The third season of 13 Reasons Why maintains a similar storytelling device, but what made it addictive in the first season makes it deeply exhausting in the third. Season three centers on the mystery surrounding the murder of Bryce Walker, the abusive, bullying jock who raped Hannah and Jessica in the first season and was put on trial in the second season. Instead of tapes, however, we have a new character, Amorowat Anysia “Ani” Achola (Grace Saif), a new student at Liberty High who imparts what she knows about all the suspects during a police interrogation. Again, each episode devotes itself to one of the suspects in Bryce’s murder — with Ani filling the Hannah role — but here, it’s painfully maddening because we know the murderer is not going to be revealed until the end, so each episode basically acts to eliminate a suspect, as we glacially march toward the conclusion.
The season is set after Bryce goes missing, and we learn of all the suspects’ relationships with Bryce — and their motivation to kill him — through flashbacks. In eliminating suspects, the show also takes pains to cover big social issues, like abortion, immigration, bullying, steroids, and mental illness, sometimes successfully and sometimes in painfully awkward ways. An early episode, for instance, focuses on Bryce’s ex-girlfriend, who we learn is pregnant — MOTIVE — but she’s ruled out after we learn she got an abortion, a process the show guides us through from horrible confrontations with abortion protestors to the procedure itself. The formula then continues to repeat itself throughout much of the season focused on a different suspect with a different motive dealing with a different social issue in each episode.
The season, however, also veers off into really precarious territory by jumping back-and-forth between vilifying and humanizing the rapist. We learn more about Bryce’s backstory, understand better what leads him to the monster he eventually becomes, but the season also plays up his charm and often endeavors to extract sympathy for him from the viewer, especially after Ani embarks on a relationship with him.

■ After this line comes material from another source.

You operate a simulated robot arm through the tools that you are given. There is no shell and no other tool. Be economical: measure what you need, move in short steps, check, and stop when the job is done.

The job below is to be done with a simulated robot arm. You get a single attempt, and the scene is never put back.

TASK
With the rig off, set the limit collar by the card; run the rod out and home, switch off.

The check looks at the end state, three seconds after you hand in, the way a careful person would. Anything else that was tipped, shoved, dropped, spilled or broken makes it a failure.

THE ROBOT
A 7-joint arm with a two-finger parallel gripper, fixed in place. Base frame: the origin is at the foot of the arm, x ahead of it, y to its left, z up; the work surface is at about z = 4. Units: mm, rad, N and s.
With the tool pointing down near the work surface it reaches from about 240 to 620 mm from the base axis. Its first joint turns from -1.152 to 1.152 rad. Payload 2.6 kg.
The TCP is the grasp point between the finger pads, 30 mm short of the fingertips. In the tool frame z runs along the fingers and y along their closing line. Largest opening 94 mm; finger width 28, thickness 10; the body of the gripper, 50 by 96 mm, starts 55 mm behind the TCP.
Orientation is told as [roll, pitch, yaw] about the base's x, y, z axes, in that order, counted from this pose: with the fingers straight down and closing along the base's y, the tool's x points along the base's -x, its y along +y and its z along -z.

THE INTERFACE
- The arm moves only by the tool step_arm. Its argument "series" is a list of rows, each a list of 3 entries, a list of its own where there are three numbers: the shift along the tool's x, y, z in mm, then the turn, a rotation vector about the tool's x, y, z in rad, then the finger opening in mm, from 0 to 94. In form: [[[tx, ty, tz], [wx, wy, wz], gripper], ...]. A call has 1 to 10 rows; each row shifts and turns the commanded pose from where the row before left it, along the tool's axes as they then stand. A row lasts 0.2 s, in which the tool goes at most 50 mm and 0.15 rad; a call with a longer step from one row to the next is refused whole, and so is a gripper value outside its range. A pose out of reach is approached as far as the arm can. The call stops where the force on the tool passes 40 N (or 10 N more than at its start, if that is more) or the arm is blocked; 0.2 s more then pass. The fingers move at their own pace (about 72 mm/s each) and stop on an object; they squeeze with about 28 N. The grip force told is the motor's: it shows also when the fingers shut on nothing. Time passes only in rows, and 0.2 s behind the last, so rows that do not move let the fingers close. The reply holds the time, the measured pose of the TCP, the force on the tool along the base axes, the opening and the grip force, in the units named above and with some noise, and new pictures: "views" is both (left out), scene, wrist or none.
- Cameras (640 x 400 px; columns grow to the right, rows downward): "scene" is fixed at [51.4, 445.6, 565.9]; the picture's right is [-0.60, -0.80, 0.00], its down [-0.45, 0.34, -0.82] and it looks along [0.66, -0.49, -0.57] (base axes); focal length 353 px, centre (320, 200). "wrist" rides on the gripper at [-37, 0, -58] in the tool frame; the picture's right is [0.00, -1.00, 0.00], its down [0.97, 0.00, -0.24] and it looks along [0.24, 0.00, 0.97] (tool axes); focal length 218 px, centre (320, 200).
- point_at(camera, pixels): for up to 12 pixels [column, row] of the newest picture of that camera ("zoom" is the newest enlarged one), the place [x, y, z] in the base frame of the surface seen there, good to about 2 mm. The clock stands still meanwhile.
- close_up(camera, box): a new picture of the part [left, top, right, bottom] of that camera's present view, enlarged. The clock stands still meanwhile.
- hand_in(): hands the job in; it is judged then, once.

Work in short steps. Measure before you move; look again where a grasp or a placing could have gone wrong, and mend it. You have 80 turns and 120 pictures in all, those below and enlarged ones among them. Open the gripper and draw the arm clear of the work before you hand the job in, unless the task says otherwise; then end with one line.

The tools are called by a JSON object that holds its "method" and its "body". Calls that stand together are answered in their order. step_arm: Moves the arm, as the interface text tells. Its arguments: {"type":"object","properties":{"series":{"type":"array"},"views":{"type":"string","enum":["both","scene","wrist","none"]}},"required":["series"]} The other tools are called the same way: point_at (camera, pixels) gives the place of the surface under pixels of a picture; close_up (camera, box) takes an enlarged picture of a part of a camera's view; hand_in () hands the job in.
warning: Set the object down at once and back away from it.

Just as troubling, perhaps, is the continuation of the season two storyline involving Tyler, the kid who stalked Hannah, but who was bullied and tormented so much in the first two seasons that he nearly shot up his school. In the season two cliffhanger, Clay Jenson, the show’s problematic nominal lead prevented Tyler from doing so (to the show’s credit, at least, it leans into what makes Clay such an asshole in the third season). After Clay thwarted Tyler’s attempt to shoot up the school, he and most of the rest of the characters help Tyler evade the police and dispose of his guns, deciding instead to protect Tyler and hide his secret, which might not otherwise be a big deal except that his secret was that he was going to kill dozens of students during prom with an assault weapon. Maybe instead of “keeping an eye on Tyler” at all times, the students could instead find him some professional help.
There’s also Jessica’s provocative storyline. In season two, she testified against Bryce, and in season three, she decides to become an advocate for sexual assault victims, but when her survivor’s group decides to protest Bryce’s funeral, Jessica wavers. Meanwhile, she’s also sleeping with Justin, the ex-boyfriend who enabled Bryce to rape her. All of these touchy storylines are obviously worth exploring, but 13 Reasons Why often isn’t able to do so with the kind of delicate hand required. It also tackles so many issues that it doesn’t give proper due to most of them. There’s a troubling lack of nuance in a lot of the storylines, and it would serve parents of teenagers well to watch alongside them.
It all makes for discomfiting viewing, although several of the characters — despite my annoyances with others (Clay, Devin, Alex) — are compelling enough to keep viewers invested, and it’s hard not to watch if only to see if the writers can keep the teetering train on the track all season long. But I do so with a perpetually raised eyebrow.